-- WORK TO COMPLETE --
Give only the number of lines that hold the word "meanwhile".

[Recorded data]
#####

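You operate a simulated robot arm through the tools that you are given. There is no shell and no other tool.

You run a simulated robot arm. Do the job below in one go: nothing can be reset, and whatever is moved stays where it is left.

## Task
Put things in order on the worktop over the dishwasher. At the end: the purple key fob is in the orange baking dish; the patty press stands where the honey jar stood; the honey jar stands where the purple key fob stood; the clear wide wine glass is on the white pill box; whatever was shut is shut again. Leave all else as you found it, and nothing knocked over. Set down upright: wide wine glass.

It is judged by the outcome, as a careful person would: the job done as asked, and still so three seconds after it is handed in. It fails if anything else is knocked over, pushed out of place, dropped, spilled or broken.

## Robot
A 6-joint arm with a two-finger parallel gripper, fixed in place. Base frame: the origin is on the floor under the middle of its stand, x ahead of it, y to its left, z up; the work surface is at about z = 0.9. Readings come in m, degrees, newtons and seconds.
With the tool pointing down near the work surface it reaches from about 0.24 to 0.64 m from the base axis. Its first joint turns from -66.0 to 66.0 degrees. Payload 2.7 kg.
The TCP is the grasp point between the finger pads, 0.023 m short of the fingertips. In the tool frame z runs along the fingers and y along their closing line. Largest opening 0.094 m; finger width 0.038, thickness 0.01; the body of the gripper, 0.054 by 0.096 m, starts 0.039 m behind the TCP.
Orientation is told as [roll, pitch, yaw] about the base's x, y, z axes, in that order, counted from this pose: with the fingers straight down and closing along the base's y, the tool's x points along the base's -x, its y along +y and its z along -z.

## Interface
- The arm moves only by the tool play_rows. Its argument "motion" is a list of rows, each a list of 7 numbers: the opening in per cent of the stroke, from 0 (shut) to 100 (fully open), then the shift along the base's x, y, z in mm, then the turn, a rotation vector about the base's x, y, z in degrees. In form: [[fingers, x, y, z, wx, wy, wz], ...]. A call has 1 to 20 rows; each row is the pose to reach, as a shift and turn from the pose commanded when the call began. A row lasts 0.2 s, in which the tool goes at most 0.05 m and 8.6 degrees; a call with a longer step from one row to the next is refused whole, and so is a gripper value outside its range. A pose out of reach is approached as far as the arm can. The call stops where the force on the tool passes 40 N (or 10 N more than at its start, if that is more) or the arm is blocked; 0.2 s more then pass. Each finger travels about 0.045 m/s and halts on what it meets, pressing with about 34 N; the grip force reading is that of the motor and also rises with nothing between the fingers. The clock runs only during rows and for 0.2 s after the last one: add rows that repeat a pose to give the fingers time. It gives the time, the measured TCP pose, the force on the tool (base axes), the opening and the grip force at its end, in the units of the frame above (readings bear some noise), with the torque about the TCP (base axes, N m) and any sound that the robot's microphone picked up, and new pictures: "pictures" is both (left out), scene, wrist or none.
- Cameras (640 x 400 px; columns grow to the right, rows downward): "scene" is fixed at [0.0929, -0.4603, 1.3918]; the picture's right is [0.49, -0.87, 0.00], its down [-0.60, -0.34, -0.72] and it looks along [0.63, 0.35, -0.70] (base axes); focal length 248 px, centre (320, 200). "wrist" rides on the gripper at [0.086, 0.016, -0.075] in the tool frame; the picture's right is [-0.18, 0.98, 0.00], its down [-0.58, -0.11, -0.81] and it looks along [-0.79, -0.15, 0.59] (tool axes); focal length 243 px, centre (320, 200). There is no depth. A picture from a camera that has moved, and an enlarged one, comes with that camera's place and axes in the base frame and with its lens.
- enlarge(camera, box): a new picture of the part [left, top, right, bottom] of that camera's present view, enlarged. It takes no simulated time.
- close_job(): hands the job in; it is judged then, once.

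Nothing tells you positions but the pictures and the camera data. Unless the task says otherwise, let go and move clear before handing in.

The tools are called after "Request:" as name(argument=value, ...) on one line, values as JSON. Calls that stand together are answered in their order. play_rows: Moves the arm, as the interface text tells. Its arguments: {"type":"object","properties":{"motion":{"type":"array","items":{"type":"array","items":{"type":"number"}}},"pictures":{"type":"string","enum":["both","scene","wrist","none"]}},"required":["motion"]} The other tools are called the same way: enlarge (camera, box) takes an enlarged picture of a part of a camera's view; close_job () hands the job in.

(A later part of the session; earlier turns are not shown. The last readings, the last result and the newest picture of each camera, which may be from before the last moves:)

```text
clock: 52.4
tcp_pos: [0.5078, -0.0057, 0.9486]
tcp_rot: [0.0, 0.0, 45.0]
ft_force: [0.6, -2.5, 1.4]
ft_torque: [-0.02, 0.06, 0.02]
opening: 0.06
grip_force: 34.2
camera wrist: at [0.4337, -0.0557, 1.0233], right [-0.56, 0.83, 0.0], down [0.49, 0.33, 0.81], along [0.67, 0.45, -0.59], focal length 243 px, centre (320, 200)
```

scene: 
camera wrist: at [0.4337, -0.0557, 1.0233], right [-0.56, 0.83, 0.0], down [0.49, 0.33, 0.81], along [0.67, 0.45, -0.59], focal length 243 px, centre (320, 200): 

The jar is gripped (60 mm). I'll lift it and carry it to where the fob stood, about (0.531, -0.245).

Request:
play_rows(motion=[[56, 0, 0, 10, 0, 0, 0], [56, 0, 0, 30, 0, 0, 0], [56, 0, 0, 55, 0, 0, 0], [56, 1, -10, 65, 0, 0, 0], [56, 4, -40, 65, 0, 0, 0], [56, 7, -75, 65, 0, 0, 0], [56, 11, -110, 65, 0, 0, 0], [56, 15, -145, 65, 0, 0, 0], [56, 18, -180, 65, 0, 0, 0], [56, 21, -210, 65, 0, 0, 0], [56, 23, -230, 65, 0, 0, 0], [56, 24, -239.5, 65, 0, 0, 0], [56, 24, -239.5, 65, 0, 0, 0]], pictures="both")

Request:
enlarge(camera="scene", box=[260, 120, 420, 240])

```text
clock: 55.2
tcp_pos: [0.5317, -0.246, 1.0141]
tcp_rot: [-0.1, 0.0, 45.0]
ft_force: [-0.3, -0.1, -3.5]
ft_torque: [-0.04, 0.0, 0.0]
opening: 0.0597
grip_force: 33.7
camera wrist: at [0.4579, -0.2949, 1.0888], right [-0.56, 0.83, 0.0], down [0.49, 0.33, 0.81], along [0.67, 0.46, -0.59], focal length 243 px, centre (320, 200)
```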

#####

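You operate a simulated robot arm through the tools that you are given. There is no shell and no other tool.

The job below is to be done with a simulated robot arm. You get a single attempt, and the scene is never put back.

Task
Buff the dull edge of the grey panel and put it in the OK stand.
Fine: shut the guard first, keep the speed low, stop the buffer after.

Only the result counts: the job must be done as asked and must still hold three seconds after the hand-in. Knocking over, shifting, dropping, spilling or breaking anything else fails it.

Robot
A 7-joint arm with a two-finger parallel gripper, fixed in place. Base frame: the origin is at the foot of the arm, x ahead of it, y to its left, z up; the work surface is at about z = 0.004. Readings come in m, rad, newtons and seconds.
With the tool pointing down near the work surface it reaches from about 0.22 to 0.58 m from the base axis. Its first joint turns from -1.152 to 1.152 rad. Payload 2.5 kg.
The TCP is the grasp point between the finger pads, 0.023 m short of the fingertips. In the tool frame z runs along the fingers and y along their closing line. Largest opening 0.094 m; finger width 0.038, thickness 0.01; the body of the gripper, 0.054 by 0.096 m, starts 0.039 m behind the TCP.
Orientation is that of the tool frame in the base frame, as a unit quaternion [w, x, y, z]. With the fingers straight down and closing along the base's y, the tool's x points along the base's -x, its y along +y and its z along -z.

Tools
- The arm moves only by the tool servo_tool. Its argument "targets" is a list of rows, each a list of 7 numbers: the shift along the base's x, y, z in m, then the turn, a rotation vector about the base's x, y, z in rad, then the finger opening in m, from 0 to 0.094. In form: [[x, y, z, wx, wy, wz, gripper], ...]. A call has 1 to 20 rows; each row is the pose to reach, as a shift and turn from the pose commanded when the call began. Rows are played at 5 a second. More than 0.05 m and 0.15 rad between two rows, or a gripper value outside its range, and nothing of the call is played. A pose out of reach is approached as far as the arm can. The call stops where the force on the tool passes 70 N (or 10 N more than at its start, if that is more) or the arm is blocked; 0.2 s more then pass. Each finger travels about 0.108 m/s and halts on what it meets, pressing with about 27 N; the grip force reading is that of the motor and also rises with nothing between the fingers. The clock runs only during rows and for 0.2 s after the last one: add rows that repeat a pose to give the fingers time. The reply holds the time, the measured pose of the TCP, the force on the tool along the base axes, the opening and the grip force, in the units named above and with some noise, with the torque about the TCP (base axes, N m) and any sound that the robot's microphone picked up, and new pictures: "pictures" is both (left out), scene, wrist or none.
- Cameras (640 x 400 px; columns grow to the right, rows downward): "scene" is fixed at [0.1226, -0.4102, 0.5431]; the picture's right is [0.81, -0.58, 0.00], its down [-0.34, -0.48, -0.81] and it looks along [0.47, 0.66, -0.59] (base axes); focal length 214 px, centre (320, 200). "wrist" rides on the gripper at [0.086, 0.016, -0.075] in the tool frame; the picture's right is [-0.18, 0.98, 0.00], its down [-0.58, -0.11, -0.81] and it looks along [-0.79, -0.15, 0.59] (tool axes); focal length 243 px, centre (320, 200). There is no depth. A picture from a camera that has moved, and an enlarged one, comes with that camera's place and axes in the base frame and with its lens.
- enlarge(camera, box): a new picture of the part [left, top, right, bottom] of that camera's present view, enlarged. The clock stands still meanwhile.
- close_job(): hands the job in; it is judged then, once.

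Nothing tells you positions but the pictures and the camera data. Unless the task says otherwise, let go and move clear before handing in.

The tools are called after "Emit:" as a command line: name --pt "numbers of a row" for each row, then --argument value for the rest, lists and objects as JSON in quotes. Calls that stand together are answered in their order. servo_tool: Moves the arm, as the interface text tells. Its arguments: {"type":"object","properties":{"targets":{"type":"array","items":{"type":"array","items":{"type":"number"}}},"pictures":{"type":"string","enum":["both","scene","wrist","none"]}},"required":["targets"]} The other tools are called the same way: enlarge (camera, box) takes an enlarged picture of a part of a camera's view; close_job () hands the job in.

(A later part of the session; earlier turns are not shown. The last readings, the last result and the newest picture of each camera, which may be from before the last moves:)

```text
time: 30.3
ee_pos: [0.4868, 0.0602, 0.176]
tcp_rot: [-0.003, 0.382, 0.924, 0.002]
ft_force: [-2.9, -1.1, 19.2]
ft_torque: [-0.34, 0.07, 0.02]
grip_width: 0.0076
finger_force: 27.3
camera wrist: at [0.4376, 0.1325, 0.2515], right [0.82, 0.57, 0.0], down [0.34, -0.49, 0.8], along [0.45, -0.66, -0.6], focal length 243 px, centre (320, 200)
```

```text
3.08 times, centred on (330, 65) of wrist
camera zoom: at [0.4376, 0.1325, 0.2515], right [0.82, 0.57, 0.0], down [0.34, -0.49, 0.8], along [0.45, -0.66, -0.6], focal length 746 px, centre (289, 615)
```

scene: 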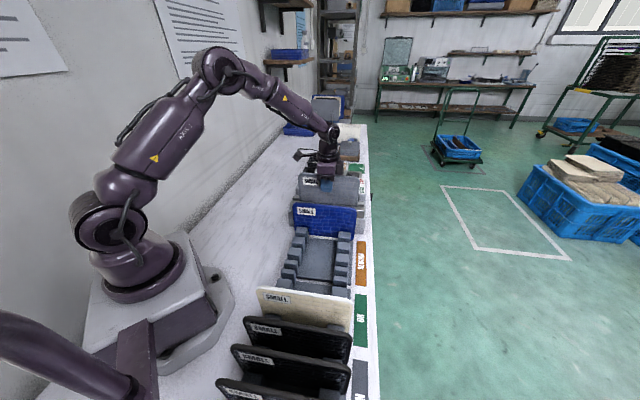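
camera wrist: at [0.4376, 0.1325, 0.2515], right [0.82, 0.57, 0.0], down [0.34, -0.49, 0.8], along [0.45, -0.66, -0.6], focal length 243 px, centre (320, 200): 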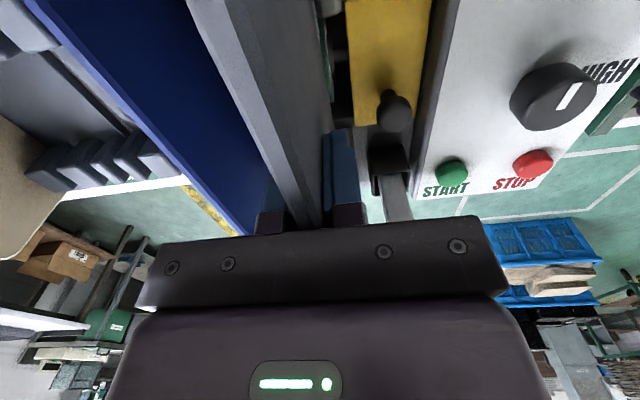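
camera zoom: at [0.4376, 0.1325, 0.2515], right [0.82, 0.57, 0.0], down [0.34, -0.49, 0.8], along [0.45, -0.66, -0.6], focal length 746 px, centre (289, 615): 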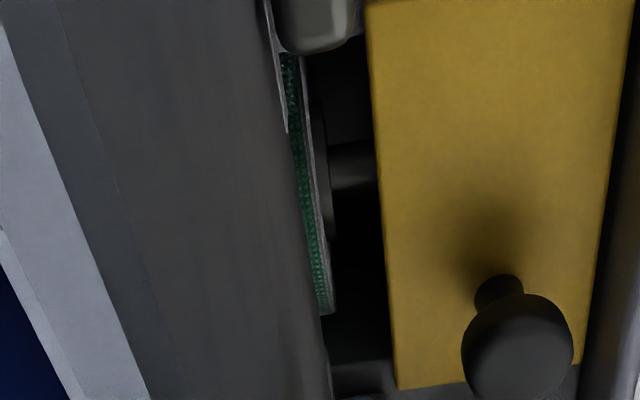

#####

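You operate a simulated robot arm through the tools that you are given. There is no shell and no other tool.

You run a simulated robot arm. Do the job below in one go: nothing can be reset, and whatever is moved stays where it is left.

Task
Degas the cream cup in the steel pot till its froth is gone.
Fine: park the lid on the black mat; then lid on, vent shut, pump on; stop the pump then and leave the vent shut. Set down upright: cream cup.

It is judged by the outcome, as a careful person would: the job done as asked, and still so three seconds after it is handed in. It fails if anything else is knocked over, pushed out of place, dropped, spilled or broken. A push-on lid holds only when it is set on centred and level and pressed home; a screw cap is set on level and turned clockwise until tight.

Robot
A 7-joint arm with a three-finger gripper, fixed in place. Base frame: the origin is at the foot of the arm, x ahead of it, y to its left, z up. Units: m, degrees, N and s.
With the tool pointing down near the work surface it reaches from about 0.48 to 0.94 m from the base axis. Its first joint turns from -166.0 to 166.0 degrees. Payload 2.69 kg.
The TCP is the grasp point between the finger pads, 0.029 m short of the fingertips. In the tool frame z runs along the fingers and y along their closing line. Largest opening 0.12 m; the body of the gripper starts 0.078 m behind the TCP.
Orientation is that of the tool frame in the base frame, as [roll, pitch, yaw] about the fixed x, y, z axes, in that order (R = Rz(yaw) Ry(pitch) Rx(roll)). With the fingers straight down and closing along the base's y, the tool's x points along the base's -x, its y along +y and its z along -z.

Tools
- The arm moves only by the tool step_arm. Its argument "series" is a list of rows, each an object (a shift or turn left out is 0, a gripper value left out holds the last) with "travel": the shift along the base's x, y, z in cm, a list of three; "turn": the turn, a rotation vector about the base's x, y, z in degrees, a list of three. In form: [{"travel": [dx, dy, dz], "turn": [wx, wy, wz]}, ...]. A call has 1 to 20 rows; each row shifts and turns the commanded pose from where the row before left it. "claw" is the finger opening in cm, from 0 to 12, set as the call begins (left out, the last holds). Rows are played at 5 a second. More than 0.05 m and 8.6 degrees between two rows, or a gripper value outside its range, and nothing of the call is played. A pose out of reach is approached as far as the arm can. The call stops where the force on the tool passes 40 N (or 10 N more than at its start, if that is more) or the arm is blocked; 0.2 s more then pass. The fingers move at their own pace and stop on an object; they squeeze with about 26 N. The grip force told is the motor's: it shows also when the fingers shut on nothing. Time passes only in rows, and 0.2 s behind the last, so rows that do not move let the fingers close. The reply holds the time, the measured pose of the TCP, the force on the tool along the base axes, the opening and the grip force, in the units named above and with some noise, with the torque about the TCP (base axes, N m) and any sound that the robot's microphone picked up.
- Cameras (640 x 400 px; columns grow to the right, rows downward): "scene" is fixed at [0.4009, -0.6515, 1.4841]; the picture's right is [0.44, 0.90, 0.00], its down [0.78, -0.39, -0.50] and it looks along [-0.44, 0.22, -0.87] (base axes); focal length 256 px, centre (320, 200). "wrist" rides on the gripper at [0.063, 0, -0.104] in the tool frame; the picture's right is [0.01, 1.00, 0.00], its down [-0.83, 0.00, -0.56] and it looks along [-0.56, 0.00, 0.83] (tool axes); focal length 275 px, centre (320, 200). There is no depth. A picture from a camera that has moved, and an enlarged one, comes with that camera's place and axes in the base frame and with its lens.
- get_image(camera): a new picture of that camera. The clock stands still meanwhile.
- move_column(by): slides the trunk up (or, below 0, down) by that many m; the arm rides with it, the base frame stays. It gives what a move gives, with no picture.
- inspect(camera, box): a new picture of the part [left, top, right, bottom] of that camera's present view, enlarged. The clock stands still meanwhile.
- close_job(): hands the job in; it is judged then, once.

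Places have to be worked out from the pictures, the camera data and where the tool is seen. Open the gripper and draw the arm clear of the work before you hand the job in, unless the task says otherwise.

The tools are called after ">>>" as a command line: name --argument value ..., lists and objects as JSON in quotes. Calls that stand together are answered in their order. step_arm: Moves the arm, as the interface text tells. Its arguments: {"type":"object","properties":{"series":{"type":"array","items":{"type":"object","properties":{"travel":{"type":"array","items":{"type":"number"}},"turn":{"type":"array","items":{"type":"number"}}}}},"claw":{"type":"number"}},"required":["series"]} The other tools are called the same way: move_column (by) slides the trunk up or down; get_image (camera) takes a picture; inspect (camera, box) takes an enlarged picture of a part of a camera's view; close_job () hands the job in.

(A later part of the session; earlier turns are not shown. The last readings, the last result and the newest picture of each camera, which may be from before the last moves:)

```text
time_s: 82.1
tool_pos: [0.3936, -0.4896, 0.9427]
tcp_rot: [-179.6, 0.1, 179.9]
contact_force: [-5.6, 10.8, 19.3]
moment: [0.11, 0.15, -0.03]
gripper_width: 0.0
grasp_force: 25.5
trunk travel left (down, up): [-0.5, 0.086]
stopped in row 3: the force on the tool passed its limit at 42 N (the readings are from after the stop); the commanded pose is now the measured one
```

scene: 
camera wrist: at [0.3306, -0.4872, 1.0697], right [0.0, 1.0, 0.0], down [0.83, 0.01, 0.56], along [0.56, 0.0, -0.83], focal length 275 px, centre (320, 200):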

#####

-- ANSWER TO THIS EXERCISE --
3